• _Information provided_
----------------

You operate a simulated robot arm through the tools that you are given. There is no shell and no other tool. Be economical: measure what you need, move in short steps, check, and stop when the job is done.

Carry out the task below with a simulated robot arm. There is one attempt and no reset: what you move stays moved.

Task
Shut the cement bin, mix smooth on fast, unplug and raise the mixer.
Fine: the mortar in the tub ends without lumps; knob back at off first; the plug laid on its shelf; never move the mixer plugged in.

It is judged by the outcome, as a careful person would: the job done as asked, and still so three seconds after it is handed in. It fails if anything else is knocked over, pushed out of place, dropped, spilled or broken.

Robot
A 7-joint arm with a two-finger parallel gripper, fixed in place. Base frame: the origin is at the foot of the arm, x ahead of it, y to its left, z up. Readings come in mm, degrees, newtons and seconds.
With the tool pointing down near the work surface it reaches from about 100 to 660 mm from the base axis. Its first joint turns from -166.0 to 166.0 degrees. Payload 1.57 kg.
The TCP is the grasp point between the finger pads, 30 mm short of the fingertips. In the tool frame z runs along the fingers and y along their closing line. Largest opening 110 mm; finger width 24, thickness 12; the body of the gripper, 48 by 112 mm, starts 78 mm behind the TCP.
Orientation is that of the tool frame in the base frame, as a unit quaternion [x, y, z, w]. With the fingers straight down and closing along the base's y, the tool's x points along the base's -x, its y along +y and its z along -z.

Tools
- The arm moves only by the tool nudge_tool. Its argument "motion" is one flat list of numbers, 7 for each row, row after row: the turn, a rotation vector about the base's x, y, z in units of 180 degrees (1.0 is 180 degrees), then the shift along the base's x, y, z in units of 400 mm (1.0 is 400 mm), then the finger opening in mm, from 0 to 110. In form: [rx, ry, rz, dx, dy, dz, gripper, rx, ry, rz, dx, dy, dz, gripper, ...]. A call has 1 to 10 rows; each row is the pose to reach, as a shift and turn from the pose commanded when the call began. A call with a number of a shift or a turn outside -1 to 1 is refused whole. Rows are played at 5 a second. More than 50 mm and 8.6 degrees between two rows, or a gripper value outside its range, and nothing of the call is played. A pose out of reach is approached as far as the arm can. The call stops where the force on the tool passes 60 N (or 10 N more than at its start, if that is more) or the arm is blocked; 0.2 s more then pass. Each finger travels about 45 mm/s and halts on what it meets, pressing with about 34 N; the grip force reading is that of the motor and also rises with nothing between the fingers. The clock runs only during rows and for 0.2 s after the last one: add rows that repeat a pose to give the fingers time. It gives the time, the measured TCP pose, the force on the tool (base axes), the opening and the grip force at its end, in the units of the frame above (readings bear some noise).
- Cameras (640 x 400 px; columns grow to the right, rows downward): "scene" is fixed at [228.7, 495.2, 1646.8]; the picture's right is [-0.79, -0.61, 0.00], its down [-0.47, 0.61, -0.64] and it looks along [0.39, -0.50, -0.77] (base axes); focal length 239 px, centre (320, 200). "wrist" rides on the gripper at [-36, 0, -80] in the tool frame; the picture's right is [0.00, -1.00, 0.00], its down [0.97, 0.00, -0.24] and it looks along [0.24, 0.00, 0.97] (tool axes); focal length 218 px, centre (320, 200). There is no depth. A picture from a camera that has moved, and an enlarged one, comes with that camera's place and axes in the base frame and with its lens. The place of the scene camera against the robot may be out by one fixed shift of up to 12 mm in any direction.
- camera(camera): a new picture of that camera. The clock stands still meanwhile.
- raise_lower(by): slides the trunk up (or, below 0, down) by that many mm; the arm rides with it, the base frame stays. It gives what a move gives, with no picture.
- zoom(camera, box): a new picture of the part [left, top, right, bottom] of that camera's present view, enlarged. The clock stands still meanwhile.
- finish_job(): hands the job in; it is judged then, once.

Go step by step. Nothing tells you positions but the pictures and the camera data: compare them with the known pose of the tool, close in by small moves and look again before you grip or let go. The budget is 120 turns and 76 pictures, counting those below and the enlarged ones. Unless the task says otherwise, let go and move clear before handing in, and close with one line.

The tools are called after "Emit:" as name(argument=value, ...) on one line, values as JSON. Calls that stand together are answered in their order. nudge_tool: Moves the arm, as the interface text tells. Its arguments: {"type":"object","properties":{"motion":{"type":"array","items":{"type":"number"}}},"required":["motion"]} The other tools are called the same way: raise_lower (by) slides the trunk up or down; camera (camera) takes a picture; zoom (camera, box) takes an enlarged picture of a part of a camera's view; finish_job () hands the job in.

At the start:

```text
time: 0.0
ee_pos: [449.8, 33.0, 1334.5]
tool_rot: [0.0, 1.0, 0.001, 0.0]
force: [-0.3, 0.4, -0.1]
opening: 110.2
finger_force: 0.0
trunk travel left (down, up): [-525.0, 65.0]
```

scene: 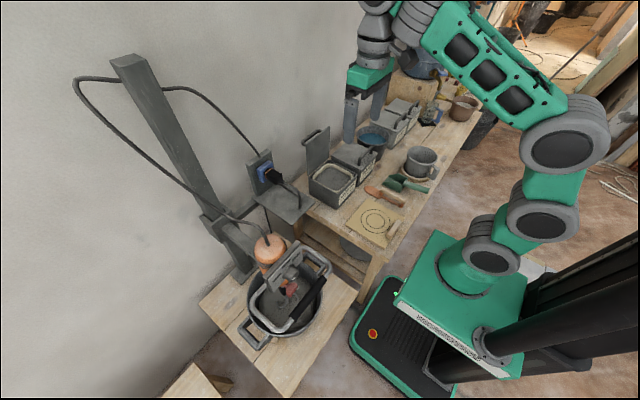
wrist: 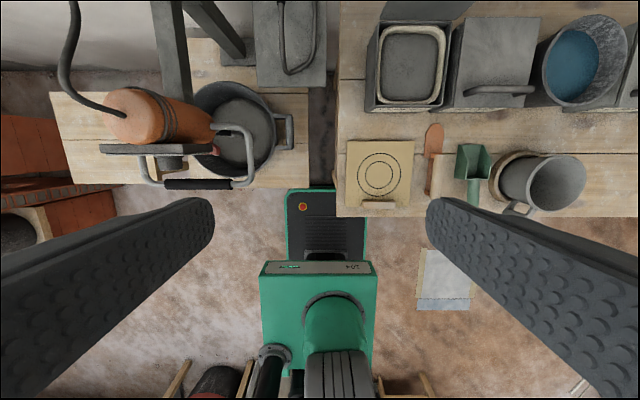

----------------

• _What is needed_
Repeat the material verbatim. Do not carry over any picture. Write them as strings in a JSON array, leaving out blank lines.

• _Result of the exercise_
[
  "You operate a simulated robot arm through the tools that you are given. There is no shell and no other tool. Be economical: measure what you need, move in short steps, check, and stop when the job is done.",
  "Carry out the task below with a simulated robot arm. There is one attempt and no reset: what you move stays moved.",
  "Task",
  "Shut the cement bin, mix smooth on fast, unplug and raise the mixer.",
  "Fine: the mortar in the tub ends without lumps; knob back at off first; the plug laid on its shelf; never move the mixer plugged in.",
  "It is judged by the outcome, as a careful person would: the job done as asked, and still so three seconds after it is handed in. It fails if anything else is knocked over, pushed out of place, dropped, spilled or broken.",
  "Robot",
  "A 7-joint arm with a two-finger parallel gripper, fixed in place. Base frame: the origin is at the foot of the arm, x ahead of it, y to its left, z up. Readings come in mm, degrees, newtons and seconds.",
  "With the tool pointing down near the work surface it reaches from about 100 to 660 mm from the base axis. Its first joint turns from -166.0 to 166.0 degrees. Payload 1.57 kg.",
  "The TCP is the grasp point between the finger pads, 30 mm short of the fingertips. In the tool frame z runs along the fingers and y along their closing line. Largest opening 110 mm; finger width 24, thickness 12; the body of the gripper, 48 by 112 mm, starts 78 mm behind the TCP.",
  "Orientation is that of the tool frame in the base frame, as a unit quaternion [x, y, z, w]. With the fingers straight down and closing along the base's y, the tool's x points along the base's -x, its y along +y and its z along -z.",
  "Tools",
  "- The arm moves only by the tool nudge_tool. Its argument \"motion\" is one flat list of numbers, 7 for each row, row after row: the turn, a rotation vector about the base's x, y, z in units of 180 degrees (1.0 is 180 degrees), then the shift along the base's x, y, z in units of 400 mm (1.0 is 400 mm), then the finger opening in mm, from 0 to 110. In form: [rx, ry, rz, dx, dy, dz, gripper, rx, ry, rz, dx, dy, dz, gripper, ...]. A call has 1 to 10 rows; each row is the pose to reach, as a shift and turn from the pose commanded when the call began. A call with a number of a shift or a turn outside -1 to 1 is refused whole. Rows are played at 5 a second. More than 50 mm and 8.6 degrees between two rows, or a gripper value outside its range, and nothing of the call is played. A pose out of reach is approached as far as the arm can. The call stops where the force on the tool passes 60 N (or 10 N more than at its start, if that is more) or the arm is blocked; 0.2 s more then pass. Each finger travels about 45 mm/s and halts on what it meets, pressing with about 34 N; the grip force reading is that of the motor and also rises with nothing between the fingers. The clock runs only during rows and for 0.2 s after the last one: add rows that repeat a pose to give the fingers time. It gives the time, the measured TCP pose, the force on the tool (base axes), the opening and the grip force at its end, in the units of the frame above (readings bear some noise).",
  "- Cameras (640 x 400 px; columns grow to the right, rows downward): \"scene\" is fixed at [228.7, 495.2, 1646.8]; the picture's right is [-0.79, -0.61, 0.00], its down [-0.47, 0.61, -0.64] and it looks along [0.39, -0.50, -0.77] (base axes); focal length 239 px, centre (320, 200). \"wrist\" rides on the gripper at [-36, 0, -80] in the tool frame; the picture's right is [0.00, -1.00, 0.00], its down [0.97, 0.00, -0.24] and it looks along [0.24, 0.00, 0.97] (tool axes); focal length 218 px, centre (320, 200). There is no depth. A picture from a camera that has moved, and an enlarged one, comes with that camera's place and axes in the base frame and with its lens. The place of the scene camera against the robot may be out by one fixed shift of up to 12 mm in any direction.",
  "- camera(camera): a new picture of that camera. The clock stands still meanwhile.",
  "- raise_lower(by): slides the trunk up (or, below 0, down) by that many mm; the arm rides with it, the base frame stays. It gives what a move gives, with no picture.",
  "- zoom(camera, box): a new picture of the part [left, top, right, bottom] of that camera's present view, enlarged. The clock stands still meanwhile.",
  "- finish_job(): hands the job in; it is judged then, once.",
  "Go step by step. Nothing tells you positions but the pictures and the camera data: compare them with the known pose of the tool, close in by small moves and look again before you grip or let go. The budget is 120 turns and 76 pictures, counting those below and the enlarged ones. Unless the task says otherwise, let go and move clear before handing in, and close with one line.",
  "The tools are called after \"Emit:\" as name(argument=value, ...) on one line, values as JSON. Calls that stand together are answered in their order. nudge_tool: Moves the arm, as the interface text tells. Its arguments: {\"type\":\"object\",\"properties\":{\"motion\":{\"type\":\"array\",\"items\":{\"type\":\"number\"}}},\"required\":[\"motion\"]} The other tools are called the same way: raise_lower (by) slides the trunk up or down; camera (camera) takes a picture; zoom (camera, box) takes an enlarged picture of a part of a camera's view; finish_job () hands the job in.",
  "At the start:",
  "```text",
  "time: 0.0",
  "ee_pos: [449.8, 33.0, 1334.5]",
  "tool_rot: [0.0, 1.0, 0.001, 0.0]",
  "force: [-0.3, 0.4, -0.1]",
  "opening: 110.2",
  "finger_force: 0.0",
  "trunk travel left (down, up): [-525.0, 65.0]",
  "```",
  "scene: ",
  "wrist: "
]